» **Aim of the task**:
Locate the string "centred" throughout the material and copy every line in which it occurs.
..............................
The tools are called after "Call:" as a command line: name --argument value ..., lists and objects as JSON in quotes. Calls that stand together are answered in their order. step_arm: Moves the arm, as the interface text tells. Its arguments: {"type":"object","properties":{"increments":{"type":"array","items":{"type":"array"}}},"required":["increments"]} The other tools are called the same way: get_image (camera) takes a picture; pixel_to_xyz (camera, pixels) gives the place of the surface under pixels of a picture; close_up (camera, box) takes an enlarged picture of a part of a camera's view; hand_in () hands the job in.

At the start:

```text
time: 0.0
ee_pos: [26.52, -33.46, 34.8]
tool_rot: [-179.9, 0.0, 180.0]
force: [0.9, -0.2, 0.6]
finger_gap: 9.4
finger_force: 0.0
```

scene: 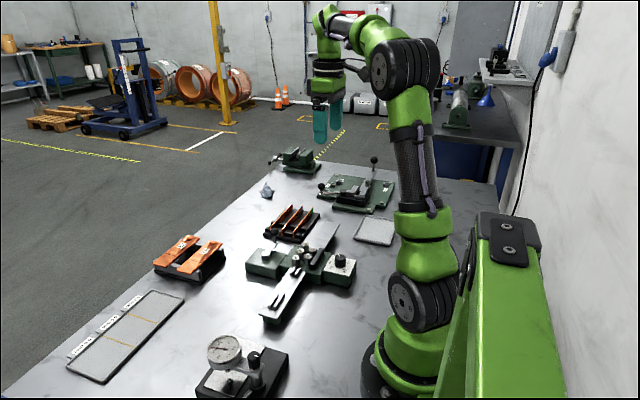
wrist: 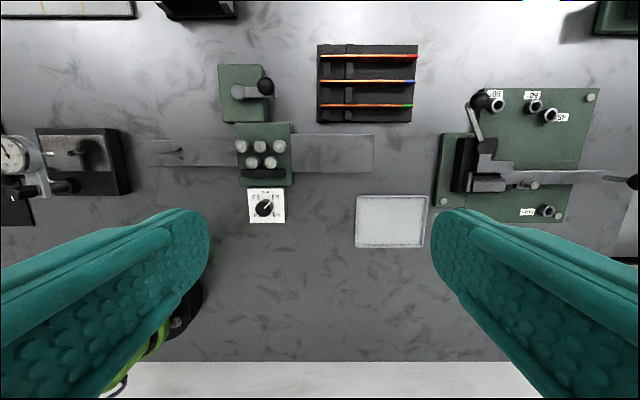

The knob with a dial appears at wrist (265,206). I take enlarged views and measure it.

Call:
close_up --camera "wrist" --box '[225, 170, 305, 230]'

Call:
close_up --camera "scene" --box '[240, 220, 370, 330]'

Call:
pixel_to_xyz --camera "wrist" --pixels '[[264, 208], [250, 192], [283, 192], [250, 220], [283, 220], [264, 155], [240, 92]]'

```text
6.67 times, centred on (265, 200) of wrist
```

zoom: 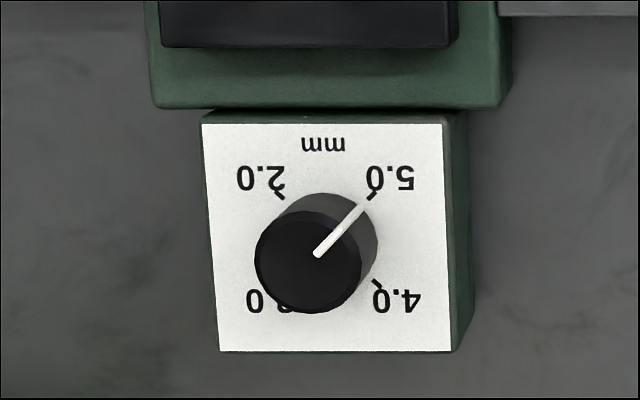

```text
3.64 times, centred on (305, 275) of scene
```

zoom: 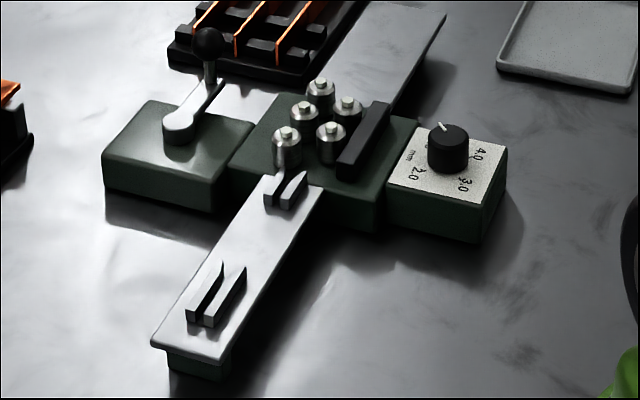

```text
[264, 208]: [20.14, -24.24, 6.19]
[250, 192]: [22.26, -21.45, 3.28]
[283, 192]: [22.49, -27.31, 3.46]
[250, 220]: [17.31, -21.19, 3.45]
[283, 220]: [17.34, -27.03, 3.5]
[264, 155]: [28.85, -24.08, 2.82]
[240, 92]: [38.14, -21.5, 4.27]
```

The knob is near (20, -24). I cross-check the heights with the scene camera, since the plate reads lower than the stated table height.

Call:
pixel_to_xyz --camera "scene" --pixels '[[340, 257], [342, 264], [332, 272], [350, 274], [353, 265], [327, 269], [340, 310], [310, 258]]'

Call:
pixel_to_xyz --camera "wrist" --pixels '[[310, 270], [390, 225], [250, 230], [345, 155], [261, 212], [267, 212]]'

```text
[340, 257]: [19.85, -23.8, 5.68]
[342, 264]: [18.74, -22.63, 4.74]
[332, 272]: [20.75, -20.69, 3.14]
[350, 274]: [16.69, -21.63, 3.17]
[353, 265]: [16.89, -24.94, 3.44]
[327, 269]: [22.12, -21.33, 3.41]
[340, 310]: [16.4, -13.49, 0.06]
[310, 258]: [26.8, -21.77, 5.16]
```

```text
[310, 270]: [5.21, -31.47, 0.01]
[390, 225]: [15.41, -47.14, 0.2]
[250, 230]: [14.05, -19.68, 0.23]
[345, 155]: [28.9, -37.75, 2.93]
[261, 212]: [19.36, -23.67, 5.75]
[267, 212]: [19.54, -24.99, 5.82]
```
..............................
» **Complete output**:
6.67 times, centred on (265, 200) of wrist
3.64 times, centred on (305, 275) of scene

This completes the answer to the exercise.